Start of Given material

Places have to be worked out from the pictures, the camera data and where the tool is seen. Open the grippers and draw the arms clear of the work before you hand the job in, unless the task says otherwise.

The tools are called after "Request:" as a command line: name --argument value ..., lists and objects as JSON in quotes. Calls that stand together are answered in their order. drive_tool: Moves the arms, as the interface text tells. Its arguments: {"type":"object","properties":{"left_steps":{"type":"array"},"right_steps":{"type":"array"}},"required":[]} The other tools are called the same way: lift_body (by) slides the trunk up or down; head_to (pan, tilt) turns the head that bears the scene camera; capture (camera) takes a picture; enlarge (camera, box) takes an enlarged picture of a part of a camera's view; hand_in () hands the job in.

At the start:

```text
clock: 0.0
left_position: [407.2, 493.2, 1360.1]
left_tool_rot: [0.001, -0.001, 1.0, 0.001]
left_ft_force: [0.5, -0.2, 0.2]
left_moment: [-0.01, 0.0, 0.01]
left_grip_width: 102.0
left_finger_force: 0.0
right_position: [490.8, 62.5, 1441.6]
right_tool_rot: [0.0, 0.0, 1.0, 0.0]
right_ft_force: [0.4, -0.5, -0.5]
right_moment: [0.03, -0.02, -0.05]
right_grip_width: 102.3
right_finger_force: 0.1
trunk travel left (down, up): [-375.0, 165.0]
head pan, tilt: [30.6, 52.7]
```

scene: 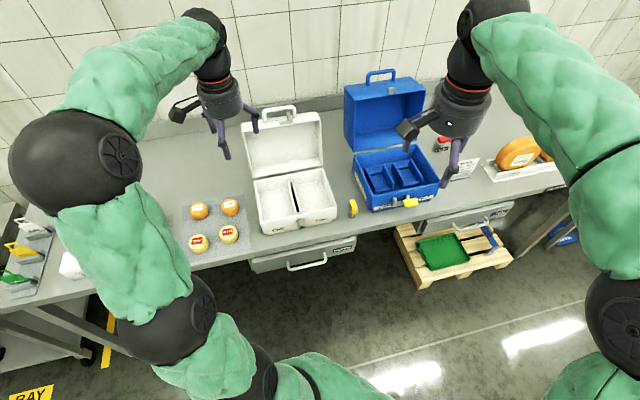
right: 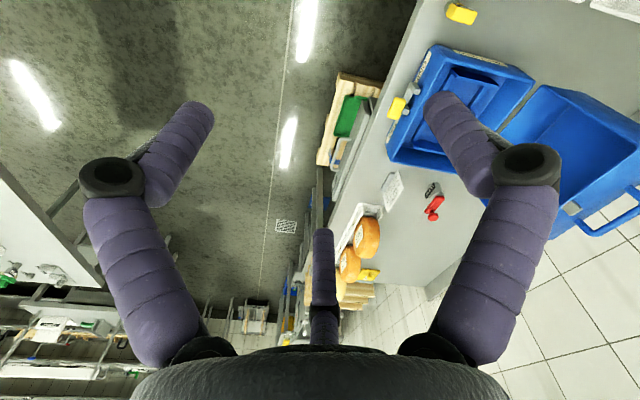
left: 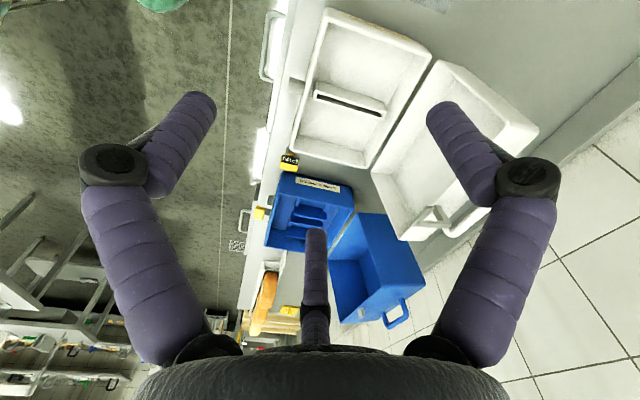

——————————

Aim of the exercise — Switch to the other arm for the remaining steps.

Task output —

End of Given material
Start of Document section

10 Images

A literary conclusion

Constance Carter, left, 19, and Panedra Ferguson, 20, walk past a fallen book return box as they go home from school. The book return lays next to the closed Shaw Library, one of 10 in Bolivar County, Miss. Arsonists set fire to the library twice in the mostly black town of Shaw, and every book was destroyed. A second branch in another town was also burned. No arrests have been made. (Francine Orr / LAT)
Ronnie Wise, director of the Bolivar County Library System, has spent the past three decades teaching residents to read. The area is one of the country’s least literate places, and the surrounding Mississippi Delta is itself the poorest place in the nation. (Francine Orr / LAT)

End of Document section

Aim of the exercise — Cite the document section exactly. Begin with "A literary conclusion" and finish with "nation. (Francine Orr / LAT)".

Task output —
A literary conclusion

Constance Carter, left, 19, and Panedra Ferguson, 20, walk past a fallen book return box as they go home from school. The book return lays next to the closed Shaw Library, one of 10 in Bolivar County, Miss. Arsonists set fire to the library twice in the mostly black town of Shaw, and every book was destroyed. A second branch in another town was also burned. No arrests have been made. (Francine Orr / LAT)
Ronnie Wise, director of the Bolivar County Library System, has spent the past three decades teaching residents to read. The area is one of the country’s least literate places, and the surrounding Mississippi Delta is itself the poorest place in the nation. (Francine Orr / LAT)